Vinyl in the Woods rides the rebirth of the classic medium.

Rubber Soul: Forget CDs – let alone the Internet – the retro appeal of vinyl will be celebrated in the Big Sur woods.

According to the Recording Industry Association of America, record sales are booming: From 2007 to 2008, vinyl LP and EP sales rose by 124 percent – digital sales, meanwhile, rose just 30 percent – and that doesn’t include used or independent sales.

As a result, over the past few years, mom-and-pop record shops have been resurrected, independent vinyl-only record labels are popping as quickly as Starbucks, and turntable sales have gone from nil to numerous – the New York-based online music retailer Insound.com reported a turntable sales increase of 200 percent in 2008.

A couple of years ago, there was even a special day dedicated to the vinyl rush: Record Store Day commemorates the “unique culture surrounding over 700 independently owned record stores in the USA, and hundreds of similar stores internationally.” The celebration has spawned special vinyl releases made exclusively for the one-day event and has attracted many big-name artists to make special in-store appearences.

Billy Corgan of Smashing Pumpkins played at Amoeba Records in Los Angeles this past Record Store Day. “I used to work at an indie record shop,” he said, “so I’ll always have a soft spot for the places where I still go to find the most vital music.”

Saturday’s daylong Vinyl in the Woods at the Henry Miller Library will, like Record Store Day, honor the onetime-forgotten audio format that can now bring a 22-year-old DJ together with an old-timer who never owned a CD player.

A multitude of more than a dozen vendors – including Drag City, Amoeba, Monterey’s Vinyl Revolution, B Music/Finders Keepers and Origami Vinyl – will be slinging mass quantities of used and new LPs and EPs.

Neil Schield was one of the folks who foresaw vinyl’s future rise from obscurity, opening his own shop/label Origami Vinyl about a year ago after he was laid off from a digital music distribution.
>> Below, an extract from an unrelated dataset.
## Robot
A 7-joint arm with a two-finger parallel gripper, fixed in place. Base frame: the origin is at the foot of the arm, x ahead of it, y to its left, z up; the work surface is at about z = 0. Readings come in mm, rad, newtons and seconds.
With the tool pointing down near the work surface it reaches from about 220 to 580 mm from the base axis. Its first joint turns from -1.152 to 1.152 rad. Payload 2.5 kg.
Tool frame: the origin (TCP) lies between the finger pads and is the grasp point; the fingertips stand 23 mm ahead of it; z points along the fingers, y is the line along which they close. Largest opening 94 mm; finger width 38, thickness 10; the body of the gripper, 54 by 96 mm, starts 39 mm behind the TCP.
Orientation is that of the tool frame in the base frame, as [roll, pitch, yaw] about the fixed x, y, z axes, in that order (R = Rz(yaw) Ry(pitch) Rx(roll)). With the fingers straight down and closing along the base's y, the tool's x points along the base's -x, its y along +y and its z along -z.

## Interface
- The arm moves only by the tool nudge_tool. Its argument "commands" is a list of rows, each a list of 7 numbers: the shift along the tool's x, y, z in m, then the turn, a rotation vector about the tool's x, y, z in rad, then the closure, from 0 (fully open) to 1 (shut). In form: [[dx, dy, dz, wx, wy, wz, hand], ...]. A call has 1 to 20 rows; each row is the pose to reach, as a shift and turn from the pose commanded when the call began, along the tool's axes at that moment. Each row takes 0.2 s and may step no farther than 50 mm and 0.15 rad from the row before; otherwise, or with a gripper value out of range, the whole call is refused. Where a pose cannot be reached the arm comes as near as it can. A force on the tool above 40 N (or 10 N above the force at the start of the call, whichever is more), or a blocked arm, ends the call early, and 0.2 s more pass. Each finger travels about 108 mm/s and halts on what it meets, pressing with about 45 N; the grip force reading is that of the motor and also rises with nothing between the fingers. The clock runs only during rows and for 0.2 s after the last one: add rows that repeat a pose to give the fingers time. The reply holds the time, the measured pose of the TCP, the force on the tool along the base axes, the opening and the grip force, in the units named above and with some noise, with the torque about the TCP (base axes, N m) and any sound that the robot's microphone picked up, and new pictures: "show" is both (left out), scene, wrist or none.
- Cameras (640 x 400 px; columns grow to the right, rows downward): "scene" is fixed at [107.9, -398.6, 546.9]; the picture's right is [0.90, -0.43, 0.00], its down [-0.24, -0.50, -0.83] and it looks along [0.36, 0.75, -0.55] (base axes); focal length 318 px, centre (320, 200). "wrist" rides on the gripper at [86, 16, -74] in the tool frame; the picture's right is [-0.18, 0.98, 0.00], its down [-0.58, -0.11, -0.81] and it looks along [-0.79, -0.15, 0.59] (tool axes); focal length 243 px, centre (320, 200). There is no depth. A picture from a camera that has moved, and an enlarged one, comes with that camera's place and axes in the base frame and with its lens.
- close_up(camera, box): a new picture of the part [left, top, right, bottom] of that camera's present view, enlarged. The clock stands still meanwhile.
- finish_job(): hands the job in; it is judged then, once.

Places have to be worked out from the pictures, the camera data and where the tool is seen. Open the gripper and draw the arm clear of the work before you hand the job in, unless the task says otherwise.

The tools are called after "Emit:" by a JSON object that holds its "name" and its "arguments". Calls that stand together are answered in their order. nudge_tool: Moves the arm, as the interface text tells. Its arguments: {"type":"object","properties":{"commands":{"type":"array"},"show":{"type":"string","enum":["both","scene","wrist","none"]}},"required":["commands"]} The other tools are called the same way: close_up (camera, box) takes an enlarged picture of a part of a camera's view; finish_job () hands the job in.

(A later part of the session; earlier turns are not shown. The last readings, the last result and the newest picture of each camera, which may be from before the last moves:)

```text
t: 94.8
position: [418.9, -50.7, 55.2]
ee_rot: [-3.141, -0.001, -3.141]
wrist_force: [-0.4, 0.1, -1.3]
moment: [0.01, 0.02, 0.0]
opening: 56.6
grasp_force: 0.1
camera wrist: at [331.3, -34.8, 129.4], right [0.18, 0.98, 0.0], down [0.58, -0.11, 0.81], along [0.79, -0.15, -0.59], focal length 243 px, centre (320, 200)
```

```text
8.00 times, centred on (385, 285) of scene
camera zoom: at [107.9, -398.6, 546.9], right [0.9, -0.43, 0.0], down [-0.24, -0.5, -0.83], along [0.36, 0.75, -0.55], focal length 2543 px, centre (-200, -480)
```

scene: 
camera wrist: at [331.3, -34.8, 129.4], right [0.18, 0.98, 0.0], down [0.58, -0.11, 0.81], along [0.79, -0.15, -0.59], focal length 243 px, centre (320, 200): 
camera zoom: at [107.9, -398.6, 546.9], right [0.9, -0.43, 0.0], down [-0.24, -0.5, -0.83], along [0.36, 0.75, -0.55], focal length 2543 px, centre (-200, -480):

The Echo Park store, which owns an inventory of 90 percent new vinyl, has even lured in The Who’s Pete Townshend there after he read about the operation online.

“[Vinyl] is a far superior format and the art is fun to look at,” Schield says. “The iPod has its place, but the whole experience of listening to vinyl at home is much better.”

Schield – who says some of Origami’s current bestsellers are Wild Nothing, Ariel Pink and The National – plans on hauling a selection of mostly Los Angeles-based bands up the coast, like Fool’s Gold and Kissing Cousins. But he’s also bringing a small collection of handpicked used nuggets, including a rare, early Modest Mouse, a first edition Pavement LP and a bunch of Neil Young.

“[Vinyl in the Woods] will be a celebration of the format and for some people it will be an introduction to vinyl,” Schield says. “It will also be a great place for people to discover music and check out all the different personalities behind the independent shops.”

The Mystery Lights, San Francisco psych-rockers Seventeen Evergreen and a mass amount of DJs will perform. There will also be a screening of a surprise rock and roll movie and food from Babaloo – a Carmel Valley organic Cuban operation – to keep the party spinning.